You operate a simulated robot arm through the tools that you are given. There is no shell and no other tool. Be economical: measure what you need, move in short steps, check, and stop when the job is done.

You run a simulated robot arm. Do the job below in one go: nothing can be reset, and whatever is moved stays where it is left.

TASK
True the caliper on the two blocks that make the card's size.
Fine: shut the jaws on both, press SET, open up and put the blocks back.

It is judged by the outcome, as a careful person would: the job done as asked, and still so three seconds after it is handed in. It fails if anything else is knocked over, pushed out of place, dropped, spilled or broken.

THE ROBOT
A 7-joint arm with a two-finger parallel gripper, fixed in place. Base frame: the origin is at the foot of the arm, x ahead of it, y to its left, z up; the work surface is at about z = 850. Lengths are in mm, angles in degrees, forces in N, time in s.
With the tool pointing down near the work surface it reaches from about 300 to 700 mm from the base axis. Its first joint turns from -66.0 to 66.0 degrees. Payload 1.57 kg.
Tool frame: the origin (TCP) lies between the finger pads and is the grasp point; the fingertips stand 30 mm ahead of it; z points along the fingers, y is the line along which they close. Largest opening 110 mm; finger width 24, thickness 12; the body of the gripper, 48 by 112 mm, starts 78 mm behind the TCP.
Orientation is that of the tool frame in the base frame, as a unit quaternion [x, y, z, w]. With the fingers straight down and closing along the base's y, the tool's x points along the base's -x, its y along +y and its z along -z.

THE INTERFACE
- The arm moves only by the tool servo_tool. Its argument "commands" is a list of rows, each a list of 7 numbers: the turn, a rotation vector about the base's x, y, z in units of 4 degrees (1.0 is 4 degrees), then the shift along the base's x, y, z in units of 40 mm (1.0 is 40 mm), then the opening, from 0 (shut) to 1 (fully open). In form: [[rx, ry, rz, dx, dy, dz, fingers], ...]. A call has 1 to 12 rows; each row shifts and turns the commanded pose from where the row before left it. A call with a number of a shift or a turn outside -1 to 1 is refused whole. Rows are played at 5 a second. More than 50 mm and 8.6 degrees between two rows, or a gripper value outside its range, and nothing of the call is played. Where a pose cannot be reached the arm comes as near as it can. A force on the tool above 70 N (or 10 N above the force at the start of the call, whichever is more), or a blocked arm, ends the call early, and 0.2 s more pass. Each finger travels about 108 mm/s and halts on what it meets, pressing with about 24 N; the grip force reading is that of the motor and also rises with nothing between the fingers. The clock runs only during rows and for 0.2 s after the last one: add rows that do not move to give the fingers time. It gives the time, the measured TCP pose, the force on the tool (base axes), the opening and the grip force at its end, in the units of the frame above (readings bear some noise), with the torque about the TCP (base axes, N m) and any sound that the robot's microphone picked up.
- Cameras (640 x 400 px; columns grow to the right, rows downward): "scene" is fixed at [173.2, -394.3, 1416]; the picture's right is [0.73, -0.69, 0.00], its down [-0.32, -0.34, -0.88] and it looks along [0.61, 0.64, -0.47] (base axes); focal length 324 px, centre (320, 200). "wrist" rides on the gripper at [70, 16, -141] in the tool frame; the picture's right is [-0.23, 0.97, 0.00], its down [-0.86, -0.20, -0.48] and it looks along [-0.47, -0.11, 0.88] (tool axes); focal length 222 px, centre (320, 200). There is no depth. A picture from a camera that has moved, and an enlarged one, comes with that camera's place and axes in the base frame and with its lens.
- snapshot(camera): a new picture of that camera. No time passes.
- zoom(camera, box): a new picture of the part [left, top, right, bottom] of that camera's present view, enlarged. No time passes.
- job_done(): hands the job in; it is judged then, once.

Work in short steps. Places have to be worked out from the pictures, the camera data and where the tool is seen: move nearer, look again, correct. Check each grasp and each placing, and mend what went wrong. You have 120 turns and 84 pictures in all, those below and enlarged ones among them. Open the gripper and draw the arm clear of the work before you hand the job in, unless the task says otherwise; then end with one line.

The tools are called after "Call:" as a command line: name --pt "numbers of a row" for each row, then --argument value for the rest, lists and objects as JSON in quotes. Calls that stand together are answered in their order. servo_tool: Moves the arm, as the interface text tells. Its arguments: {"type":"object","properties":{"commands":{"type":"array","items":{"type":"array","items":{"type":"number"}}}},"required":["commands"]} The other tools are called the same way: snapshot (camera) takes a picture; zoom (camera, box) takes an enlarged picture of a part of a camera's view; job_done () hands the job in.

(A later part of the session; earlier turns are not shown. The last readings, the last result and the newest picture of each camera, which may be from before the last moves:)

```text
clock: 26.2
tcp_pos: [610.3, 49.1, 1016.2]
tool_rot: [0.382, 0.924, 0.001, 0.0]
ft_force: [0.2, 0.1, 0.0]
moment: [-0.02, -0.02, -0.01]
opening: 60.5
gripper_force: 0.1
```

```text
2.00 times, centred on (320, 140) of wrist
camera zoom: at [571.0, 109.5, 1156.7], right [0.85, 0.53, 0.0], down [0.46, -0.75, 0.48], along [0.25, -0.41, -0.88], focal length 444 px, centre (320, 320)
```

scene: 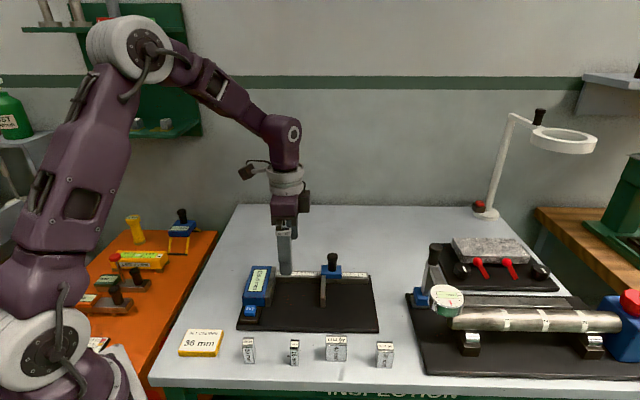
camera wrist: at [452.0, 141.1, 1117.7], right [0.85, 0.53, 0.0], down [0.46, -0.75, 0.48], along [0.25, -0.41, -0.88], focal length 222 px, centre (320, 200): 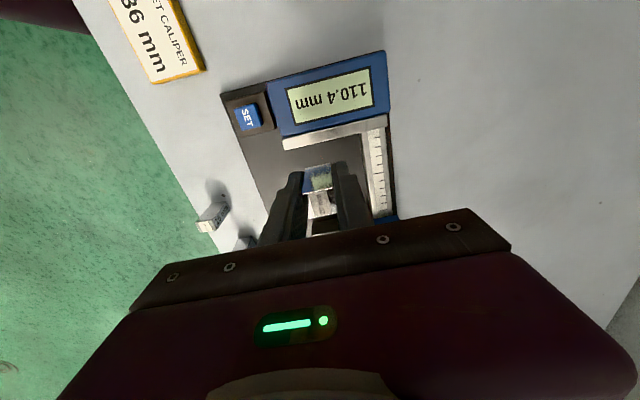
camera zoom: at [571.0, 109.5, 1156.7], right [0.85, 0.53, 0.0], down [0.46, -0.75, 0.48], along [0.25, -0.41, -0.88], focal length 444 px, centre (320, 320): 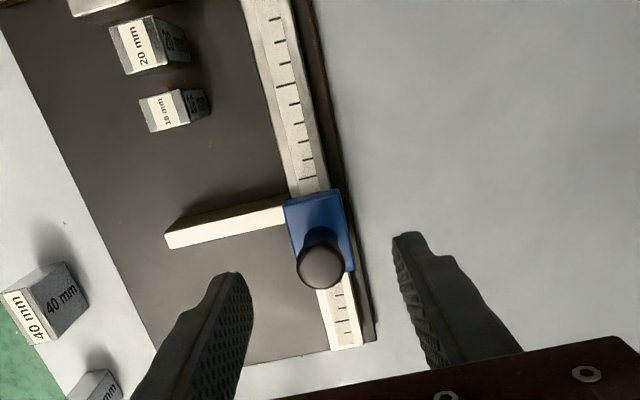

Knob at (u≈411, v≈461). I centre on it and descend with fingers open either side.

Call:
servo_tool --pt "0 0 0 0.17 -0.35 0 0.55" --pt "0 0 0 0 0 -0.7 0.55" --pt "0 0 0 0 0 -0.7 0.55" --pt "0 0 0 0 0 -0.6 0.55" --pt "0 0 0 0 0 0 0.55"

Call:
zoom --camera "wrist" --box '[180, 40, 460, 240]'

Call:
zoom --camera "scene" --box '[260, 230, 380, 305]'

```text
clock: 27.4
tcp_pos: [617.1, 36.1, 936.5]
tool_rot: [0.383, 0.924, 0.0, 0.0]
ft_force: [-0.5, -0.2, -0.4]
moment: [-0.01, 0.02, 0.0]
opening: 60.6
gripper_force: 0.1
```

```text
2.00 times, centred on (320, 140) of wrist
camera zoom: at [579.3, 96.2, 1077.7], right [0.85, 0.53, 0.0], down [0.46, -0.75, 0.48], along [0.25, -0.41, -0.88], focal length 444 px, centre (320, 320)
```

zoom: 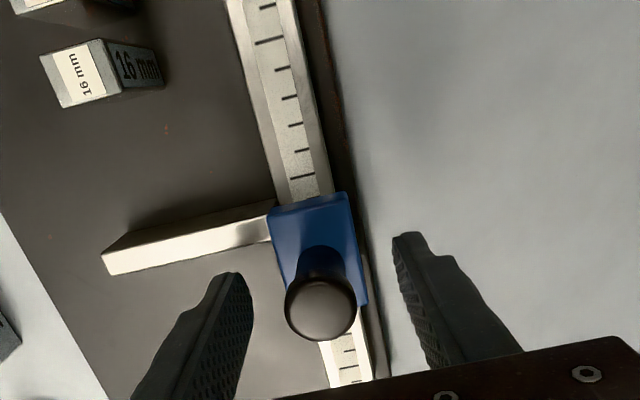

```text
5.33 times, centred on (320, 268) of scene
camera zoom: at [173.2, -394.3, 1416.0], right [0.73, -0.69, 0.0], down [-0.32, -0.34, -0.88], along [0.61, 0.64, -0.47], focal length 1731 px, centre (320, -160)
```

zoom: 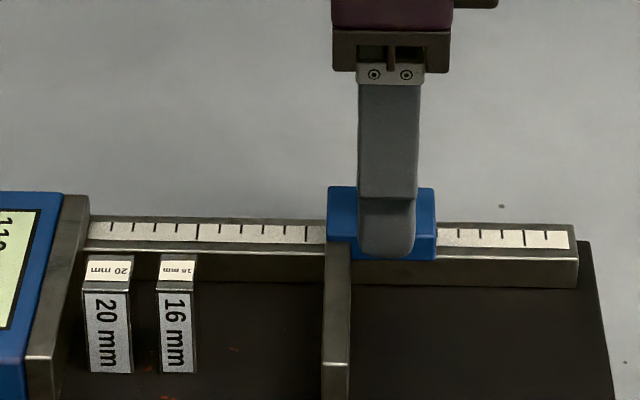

++++++

■ **THE REQUEST**: In the listing above, reproduce the first line and each one after it through the line that contains "Fine: shut the".

■ **EXERCISE SOLUTION**:
You operate a simulated robot arm through the tools that you are given. There is no shell and no other tool. Be economical: measure what you need, move in short steps, check, and stop when the job is done.

You run a simulated robot arm. Do the job below in one go: nothing can be reset, and whatever is moved stays where it is left.

TASK
True the caliper on the two blocks that make the card's size.
Fine: shut the jaws on both, press SET, open up and put the blocks back.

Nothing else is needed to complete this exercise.